■ Task requirements ■
Write the material out again exactly as it stands.

■ Information provided ■

[start]

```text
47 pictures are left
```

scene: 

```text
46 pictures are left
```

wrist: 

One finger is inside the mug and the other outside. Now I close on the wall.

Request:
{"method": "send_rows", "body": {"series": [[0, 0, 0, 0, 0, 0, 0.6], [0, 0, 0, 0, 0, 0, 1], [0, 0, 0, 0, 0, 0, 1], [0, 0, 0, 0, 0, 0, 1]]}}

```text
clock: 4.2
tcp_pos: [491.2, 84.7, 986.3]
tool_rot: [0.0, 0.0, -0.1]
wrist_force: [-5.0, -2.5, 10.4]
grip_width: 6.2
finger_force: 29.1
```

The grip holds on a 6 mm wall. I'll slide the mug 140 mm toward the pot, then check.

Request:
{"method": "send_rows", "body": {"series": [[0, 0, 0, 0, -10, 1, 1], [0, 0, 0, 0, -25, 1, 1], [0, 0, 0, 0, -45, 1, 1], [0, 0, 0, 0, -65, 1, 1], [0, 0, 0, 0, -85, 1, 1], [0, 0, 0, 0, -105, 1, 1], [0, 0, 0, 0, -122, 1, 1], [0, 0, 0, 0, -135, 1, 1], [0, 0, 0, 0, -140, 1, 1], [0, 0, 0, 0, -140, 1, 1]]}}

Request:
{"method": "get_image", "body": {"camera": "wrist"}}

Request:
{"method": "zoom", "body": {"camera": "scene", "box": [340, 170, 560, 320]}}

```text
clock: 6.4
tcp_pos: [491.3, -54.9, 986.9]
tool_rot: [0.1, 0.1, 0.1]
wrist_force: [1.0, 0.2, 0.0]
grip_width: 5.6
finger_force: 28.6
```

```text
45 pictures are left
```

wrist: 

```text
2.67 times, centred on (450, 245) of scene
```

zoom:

[end]

■ Correct result ■
```text
47 pictures are left
```

scene: 

```text
46 pictures are left
```

wrist: 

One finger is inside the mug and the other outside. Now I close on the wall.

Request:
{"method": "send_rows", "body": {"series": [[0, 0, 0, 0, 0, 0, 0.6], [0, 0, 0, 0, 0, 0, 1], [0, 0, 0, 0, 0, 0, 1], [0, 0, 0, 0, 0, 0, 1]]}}

```text
clock: 4.2
tcp_pos: [491.2, 84.7, 986.3]
tool_rot: [0.0, 0.0, -0.1]
wrist_force: [-5.0, -2.5, 10.4]
grip_width: 6.2
finger_force: 29.1
```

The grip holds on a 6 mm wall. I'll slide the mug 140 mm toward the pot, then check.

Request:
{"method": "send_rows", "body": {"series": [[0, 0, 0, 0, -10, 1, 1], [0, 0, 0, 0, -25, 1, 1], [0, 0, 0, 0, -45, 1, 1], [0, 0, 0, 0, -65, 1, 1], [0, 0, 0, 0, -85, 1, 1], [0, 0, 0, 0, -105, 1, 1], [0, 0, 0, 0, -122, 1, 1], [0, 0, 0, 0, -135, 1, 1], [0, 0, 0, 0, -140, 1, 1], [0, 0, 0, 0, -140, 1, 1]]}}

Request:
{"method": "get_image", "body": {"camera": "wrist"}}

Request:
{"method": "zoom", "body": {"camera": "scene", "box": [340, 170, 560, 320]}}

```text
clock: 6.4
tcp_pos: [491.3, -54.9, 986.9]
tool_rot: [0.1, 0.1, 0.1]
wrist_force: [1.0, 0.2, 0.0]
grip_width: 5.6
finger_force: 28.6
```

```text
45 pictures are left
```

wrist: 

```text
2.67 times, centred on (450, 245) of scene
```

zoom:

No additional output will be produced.